The Feb. 27 closing event focuses on the ‘Campu’ podcast and an update on the CSU Japanese American Digitization Project.
By P.C. Staff
The Gardena Valley Japanese Cultural Institute’s Day of Remembrance activities culminated with a live Zoom webinar on Feb. 27 moderated by GVJCI board member and GVJCI DOR committee member Alvin Takamori.
Related story: Manzanar Committee Holds DOR Program
In Takamori’s intro, he noted that in a “normal year, the GVJCI would have a bus headed up to the Manzanar Pilgrimage at the end of April, but this year, you won’t need the bus. The Manzanar Pilgrimage, just like this program, will be online.”
The live webinar was the final installment of the GVJCI’s DOR multiday program that featured an interview of “Campu” podcast producers (and siblings) Hana Maruyama and Noah Maruyama, conducted by Taylor Weik.

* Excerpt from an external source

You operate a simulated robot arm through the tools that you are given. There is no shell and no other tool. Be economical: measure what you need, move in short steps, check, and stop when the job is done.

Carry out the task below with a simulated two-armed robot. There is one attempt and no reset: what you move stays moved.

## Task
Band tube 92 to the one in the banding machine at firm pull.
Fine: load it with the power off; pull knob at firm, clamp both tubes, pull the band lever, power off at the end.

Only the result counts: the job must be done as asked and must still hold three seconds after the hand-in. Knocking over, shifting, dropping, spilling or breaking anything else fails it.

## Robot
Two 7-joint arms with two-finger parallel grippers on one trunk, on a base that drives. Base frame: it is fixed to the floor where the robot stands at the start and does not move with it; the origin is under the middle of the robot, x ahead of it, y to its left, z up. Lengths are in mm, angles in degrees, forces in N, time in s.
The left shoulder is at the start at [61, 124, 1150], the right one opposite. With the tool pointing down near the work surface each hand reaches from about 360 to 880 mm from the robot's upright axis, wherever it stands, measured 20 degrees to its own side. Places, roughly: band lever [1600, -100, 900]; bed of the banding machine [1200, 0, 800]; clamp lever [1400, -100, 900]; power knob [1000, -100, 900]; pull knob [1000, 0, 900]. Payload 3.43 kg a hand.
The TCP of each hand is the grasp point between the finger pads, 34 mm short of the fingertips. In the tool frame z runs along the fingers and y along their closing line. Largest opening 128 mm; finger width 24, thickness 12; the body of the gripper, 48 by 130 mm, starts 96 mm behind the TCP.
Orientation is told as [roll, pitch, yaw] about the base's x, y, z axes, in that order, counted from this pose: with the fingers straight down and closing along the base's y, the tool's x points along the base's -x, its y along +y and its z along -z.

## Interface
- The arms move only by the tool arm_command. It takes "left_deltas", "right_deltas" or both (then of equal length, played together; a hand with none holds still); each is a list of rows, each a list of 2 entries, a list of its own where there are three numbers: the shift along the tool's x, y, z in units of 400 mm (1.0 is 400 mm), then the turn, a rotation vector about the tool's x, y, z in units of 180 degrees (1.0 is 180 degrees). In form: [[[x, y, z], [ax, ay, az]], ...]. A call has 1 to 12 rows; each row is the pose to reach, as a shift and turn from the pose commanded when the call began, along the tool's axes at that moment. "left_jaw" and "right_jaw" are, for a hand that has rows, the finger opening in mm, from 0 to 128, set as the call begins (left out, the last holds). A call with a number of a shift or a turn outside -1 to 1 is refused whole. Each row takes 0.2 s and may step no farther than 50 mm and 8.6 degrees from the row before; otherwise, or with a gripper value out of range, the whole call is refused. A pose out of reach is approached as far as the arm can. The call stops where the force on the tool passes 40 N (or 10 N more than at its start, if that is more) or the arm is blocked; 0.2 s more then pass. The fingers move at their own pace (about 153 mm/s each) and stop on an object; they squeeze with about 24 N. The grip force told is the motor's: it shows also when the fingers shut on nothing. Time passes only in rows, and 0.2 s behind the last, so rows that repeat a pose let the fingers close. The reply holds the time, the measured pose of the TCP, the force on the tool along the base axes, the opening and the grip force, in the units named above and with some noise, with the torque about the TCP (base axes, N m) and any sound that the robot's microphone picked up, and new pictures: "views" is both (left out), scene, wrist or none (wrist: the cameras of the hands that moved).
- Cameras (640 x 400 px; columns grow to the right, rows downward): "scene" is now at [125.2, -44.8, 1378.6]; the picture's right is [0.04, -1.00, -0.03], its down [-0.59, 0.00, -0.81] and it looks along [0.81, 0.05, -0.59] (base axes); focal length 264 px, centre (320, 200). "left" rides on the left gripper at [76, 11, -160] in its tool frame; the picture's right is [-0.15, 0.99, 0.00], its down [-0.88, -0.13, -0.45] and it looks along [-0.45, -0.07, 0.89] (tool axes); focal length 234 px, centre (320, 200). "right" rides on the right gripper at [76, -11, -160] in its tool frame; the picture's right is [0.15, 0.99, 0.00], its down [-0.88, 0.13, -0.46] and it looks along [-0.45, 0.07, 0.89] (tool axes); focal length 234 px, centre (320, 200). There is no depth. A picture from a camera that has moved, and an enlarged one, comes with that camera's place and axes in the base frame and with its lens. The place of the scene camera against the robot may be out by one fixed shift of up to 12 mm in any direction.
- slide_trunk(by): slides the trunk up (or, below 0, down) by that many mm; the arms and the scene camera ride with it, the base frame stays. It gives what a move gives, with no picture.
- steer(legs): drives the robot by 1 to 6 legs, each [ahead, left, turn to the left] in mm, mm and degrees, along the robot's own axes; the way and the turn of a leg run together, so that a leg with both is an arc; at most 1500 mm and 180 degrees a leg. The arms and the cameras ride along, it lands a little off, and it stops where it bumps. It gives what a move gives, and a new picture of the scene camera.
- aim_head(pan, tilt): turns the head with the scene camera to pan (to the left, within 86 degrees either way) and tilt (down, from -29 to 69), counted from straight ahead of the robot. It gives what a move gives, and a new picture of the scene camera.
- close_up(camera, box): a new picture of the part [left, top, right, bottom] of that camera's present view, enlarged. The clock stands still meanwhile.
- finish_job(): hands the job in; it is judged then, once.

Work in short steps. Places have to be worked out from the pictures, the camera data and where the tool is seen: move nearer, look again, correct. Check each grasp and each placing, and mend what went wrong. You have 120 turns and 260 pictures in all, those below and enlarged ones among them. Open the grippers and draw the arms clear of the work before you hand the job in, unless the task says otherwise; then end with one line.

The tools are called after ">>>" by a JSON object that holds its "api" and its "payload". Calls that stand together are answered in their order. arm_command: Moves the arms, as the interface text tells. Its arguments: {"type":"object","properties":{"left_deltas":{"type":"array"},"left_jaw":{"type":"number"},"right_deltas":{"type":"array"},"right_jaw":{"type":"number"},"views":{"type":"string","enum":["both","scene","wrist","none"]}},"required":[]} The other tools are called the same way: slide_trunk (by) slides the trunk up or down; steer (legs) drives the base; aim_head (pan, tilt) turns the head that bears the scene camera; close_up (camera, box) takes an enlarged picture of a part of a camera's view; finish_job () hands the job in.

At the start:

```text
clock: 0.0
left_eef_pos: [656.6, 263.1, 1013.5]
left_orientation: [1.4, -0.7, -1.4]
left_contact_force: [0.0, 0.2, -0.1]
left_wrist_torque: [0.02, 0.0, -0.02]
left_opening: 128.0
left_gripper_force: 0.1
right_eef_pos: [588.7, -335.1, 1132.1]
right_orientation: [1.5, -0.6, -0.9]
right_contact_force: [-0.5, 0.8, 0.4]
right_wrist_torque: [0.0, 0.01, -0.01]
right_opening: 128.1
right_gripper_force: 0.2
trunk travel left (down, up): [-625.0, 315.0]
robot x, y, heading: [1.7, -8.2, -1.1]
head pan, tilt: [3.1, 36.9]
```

The second part of the GVJCI DOR program featured an interview by Eileen Yoshimura of Greg Williams and Jennifer Hill of California State University, Dominguez Hills, and its contribution to the larger CSU Japanese American Digitization Project.

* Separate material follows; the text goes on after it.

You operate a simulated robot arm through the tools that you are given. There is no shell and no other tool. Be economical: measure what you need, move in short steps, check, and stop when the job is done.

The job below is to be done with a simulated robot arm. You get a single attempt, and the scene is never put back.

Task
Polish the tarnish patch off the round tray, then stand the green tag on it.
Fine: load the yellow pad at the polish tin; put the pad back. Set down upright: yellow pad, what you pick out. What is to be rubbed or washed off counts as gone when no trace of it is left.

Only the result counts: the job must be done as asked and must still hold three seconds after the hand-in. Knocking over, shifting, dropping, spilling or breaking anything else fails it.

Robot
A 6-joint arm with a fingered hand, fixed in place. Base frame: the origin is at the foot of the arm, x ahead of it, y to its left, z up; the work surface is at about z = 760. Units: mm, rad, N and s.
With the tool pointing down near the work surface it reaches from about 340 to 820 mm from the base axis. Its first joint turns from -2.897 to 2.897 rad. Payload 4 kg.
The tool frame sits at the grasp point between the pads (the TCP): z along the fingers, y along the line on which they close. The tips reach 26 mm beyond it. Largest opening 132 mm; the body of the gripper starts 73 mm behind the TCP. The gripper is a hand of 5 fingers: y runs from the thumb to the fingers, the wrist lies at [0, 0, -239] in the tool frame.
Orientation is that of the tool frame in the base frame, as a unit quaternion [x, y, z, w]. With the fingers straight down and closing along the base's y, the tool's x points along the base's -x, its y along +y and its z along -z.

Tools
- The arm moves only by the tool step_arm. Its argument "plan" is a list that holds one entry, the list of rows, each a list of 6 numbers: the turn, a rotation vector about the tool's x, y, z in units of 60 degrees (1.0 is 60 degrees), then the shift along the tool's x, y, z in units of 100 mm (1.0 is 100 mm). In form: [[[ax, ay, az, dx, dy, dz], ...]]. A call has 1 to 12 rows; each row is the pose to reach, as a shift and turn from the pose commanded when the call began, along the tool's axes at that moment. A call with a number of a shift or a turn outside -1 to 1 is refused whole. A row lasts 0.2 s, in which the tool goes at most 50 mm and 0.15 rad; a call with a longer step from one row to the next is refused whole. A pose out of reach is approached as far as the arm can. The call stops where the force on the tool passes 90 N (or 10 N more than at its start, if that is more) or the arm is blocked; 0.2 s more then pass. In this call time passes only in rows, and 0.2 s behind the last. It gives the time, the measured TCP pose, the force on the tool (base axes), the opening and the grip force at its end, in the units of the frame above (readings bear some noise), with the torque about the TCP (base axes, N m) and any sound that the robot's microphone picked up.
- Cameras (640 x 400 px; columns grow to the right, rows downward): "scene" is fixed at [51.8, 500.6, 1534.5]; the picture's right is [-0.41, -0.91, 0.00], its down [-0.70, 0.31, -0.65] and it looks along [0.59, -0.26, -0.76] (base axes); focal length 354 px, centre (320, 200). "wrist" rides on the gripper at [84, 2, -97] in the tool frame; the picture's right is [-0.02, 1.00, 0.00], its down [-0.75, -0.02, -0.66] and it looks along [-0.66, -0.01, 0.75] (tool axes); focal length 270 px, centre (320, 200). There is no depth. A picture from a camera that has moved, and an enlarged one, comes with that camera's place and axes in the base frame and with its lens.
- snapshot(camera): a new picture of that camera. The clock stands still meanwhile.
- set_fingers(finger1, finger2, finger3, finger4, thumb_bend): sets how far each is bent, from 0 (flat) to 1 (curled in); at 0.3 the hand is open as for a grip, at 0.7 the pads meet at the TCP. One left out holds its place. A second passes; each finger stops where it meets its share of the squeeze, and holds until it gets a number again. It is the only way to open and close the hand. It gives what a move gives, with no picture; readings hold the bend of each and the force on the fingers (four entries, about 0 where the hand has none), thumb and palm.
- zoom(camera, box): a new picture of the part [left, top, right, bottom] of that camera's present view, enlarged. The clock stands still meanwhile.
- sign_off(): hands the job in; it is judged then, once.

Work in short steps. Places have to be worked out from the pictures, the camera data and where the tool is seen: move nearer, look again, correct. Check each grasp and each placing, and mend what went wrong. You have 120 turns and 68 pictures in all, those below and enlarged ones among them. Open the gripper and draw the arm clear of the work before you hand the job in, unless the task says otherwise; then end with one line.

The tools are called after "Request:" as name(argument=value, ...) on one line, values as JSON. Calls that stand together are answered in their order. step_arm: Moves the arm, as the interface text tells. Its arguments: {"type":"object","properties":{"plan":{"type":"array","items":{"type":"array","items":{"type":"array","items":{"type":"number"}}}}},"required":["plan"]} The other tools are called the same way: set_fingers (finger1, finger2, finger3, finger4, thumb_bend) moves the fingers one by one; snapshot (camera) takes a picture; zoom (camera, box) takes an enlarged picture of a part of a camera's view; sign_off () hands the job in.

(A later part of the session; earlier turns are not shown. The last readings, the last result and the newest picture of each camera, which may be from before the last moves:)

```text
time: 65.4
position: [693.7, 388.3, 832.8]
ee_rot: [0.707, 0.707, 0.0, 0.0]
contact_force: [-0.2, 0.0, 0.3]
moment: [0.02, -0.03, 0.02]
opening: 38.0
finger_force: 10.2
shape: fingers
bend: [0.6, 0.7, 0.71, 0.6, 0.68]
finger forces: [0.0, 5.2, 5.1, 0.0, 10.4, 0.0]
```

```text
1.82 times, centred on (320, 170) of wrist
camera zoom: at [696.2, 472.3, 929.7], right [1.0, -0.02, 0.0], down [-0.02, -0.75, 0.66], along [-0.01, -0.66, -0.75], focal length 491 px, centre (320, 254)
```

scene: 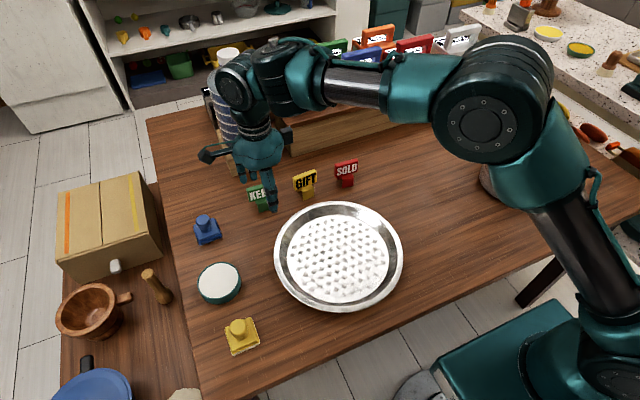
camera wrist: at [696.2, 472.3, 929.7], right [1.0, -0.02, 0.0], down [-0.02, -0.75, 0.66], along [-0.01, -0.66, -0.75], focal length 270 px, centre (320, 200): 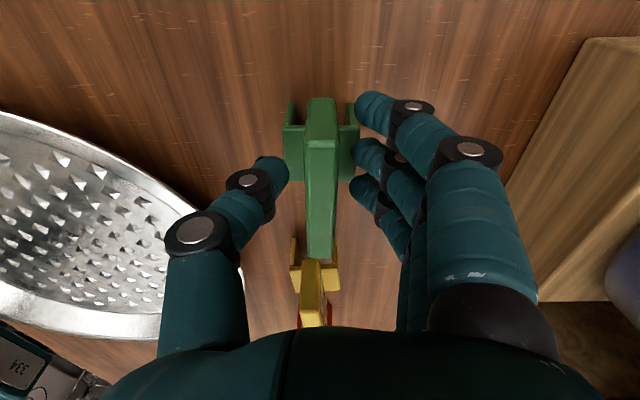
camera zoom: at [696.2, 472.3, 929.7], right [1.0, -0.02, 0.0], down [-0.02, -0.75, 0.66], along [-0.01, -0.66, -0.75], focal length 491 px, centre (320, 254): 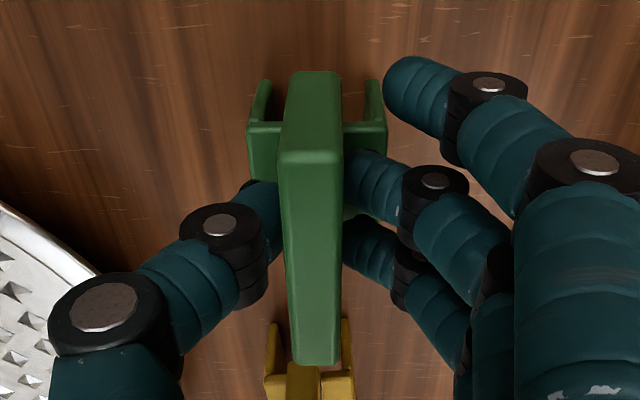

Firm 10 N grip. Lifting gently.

“Campu” is an eight-part podcast that, according to its description (densho.org/campu/), “ . . . tells the story of Japanese American incarceration like you’ve never heard it before” by using Densho’s archive of audio recordings of oral histories that weave together “narratives out of the seemingly mundane things that gave shape to the incarceration experience: rocks, fences, food, paper.”

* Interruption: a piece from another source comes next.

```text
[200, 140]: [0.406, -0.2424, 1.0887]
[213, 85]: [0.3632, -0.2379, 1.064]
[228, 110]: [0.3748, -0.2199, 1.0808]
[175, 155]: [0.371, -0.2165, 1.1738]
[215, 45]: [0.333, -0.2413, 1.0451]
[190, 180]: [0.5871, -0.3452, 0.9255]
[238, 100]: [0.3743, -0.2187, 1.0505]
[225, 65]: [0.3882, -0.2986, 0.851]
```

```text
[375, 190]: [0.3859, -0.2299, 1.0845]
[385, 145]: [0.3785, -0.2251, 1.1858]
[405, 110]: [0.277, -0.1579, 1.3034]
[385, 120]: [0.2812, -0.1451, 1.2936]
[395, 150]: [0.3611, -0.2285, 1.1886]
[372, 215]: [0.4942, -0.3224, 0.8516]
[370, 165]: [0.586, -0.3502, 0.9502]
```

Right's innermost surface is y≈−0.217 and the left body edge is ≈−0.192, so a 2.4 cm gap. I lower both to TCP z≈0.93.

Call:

The title “Campu” refers to the Japanese American “camp” experience, pronounced the way an Issei might pronounce the word. The siblings combined their differing strengths — history for Hana, who is a Ph.D. candidate in American Studies and audio engineering, and production and music composition for Noah — along with their shared heritage as descendants of people who experienced incarceration during World War II.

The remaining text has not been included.